現在は墳丘に樹木が密集しているが、撮影時は木がまばらで、特異な4段構造の墳丘や埋葬施設を覆ったとみられる後円部頂上の巨大な円壇(直径45メートル、高さ5メートル)がくっきり。「箸墓は昼は人が造り、夜は神が造る」という「日本書紀」の記述をほうふつさせた。
9000年前の人骨か
沖縄県南城市のサキタリ洞遺跡で、約2万3000~2万年前(後期旧石器時代)に貝で作った鋭利な道具やアクセサリーが出土。さらに9000年前より古い地層から、人骨も発掘された。複数の石に覆われており、国内最古級の埋葬例だった可能性があるという。旧石器時代の貝製品は中東や地中海、中国などで見つかっているが、国内では初。

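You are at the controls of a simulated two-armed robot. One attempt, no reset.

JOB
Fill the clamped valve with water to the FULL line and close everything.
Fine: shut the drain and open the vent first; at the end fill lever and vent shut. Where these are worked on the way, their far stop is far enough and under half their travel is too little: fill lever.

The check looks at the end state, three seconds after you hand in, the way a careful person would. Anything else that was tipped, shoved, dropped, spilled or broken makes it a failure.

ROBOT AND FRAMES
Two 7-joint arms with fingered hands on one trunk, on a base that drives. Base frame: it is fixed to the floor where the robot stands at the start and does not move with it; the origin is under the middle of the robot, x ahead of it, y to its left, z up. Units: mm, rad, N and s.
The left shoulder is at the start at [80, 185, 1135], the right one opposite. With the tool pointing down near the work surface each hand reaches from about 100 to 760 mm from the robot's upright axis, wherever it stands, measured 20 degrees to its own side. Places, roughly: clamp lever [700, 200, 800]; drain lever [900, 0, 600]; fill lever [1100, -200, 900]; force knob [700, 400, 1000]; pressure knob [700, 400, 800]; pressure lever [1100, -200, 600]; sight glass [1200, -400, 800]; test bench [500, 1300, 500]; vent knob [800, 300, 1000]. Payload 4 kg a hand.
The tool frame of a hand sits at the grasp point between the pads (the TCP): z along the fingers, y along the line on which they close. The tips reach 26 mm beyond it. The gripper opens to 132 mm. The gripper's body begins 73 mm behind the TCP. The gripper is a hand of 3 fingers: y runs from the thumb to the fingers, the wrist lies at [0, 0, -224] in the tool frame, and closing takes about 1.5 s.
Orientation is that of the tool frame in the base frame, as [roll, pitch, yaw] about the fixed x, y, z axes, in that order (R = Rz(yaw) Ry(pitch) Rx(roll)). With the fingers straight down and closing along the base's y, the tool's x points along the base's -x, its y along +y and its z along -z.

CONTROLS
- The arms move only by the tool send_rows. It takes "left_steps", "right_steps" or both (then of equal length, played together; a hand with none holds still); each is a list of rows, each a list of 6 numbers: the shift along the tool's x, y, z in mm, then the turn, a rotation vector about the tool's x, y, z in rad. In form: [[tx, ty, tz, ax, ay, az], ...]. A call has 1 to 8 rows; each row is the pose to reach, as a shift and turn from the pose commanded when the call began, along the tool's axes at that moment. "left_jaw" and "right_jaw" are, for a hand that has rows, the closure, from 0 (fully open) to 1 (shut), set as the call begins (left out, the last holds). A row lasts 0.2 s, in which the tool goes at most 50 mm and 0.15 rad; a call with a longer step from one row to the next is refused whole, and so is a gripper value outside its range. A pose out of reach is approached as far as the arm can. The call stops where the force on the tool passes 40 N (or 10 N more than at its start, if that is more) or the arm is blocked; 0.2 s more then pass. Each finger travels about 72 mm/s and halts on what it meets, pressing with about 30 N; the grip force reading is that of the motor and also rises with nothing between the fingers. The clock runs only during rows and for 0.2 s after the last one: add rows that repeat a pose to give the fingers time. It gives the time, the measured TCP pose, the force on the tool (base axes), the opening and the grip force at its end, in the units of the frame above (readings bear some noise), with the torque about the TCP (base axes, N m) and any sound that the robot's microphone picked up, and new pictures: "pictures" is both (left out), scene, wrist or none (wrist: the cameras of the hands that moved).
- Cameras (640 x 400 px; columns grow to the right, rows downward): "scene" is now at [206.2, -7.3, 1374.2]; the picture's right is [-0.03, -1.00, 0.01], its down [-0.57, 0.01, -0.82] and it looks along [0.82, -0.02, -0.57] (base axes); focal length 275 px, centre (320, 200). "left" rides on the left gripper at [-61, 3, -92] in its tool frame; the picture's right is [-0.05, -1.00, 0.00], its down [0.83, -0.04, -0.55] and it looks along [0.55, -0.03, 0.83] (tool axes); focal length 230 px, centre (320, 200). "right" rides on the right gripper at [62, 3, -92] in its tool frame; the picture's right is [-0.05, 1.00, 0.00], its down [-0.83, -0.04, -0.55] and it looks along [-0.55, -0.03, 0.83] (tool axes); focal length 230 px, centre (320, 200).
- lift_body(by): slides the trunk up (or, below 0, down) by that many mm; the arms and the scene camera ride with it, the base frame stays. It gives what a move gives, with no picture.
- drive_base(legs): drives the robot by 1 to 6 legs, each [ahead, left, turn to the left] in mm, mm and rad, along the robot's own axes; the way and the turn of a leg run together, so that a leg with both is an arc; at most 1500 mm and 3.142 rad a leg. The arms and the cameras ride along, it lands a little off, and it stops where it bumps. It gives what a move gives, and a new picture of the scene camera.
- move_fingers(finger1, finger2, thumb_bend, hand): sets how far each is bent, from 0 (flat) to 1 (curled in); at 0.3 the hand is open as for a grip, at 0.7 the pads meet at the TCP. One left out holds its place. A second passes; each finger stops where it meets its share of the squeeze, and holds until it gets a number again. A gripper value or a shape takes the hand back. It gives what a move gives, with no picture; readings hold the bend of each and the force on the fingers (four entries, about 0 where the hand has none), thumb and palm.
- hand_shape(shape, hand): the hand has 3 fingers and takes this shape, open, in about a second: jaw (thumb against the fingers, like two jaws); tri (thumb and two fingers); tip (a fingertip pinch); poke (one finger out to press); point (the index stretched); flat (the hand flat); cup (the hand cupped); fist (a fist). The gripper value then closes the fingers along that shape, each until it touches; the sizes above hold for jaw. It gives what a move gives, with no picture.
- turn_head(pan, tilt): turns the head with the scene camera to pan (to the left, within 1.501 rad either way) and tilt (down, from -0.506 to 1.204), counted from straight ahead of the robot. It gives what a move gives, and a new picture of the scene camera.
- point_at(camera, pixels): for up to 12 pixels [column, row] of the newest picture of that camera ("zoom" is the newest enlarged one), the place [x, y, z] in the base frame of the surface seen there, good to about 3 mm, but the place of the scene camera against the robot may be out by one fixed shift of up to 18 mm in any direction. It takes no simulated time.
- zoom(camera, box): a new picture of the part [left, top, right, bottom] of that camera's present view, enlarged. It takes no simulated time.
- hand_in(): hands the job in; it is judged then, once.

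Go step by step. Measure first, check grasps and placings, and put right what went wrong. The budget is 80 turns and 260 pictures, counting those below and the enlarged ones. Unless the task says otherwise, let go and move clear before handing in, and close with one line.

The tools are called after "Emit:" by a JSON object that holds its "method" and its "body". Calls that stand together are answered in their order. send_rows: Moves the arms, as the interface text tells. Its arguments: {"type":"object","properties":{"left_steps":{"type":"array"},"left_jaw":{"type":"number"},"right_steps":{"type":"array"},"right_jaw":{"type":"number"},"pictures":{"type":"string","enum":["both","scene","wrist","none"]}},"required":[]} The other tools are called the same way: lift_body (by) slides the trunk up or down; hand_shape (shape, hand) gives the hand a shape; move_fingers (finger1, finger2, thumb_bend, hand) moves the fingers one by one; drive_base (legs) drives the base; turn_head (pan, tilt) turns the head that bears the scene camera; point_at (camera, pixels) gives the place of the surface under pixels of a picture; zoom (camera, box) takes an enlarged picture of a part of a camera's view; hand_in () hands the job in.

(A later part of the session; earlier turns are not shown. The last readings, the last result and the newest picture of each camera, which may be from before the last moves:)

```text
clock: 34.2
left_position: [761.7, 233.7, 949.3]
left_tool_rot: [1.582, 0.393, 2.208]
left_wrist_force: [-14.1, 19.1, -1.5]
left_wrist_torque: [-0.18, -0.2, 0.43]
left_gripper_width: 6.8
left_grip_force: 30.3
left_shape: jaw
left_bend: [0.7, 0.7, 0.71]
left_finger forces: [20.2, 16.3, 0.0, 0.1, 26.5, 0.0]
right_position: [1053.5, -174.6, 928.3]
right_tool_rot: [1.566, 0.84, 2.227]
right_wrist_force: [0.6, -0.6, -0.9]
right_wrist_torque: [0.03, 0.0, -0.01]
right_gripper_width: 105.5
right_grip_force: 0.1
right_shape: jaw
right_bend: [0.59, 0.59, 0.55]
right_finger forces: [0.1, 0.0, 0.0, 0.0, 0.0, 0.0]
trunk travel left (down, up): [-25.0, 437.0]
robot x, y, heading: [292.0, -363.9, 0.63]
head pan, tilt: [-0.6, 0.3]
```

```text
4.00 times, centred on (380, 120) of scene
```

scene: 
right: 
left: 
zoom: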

加工しやすい石が少ない沖縄県では、本州の石器に対し、貝を使った独自の文化が発展していたようだ。
一方、縄文時代前期の人骨が91体も出土した富山市の小竹貝塚(約6800年~5500年前)ではミトコンドリアDNAの分析で、ロシアから北海道にみられる北方系と、東南アジアから中国南部に多い南方系の人々が一緒に暮らしていたことが分かった。日本人の祖先を探る今後の調査が注目される。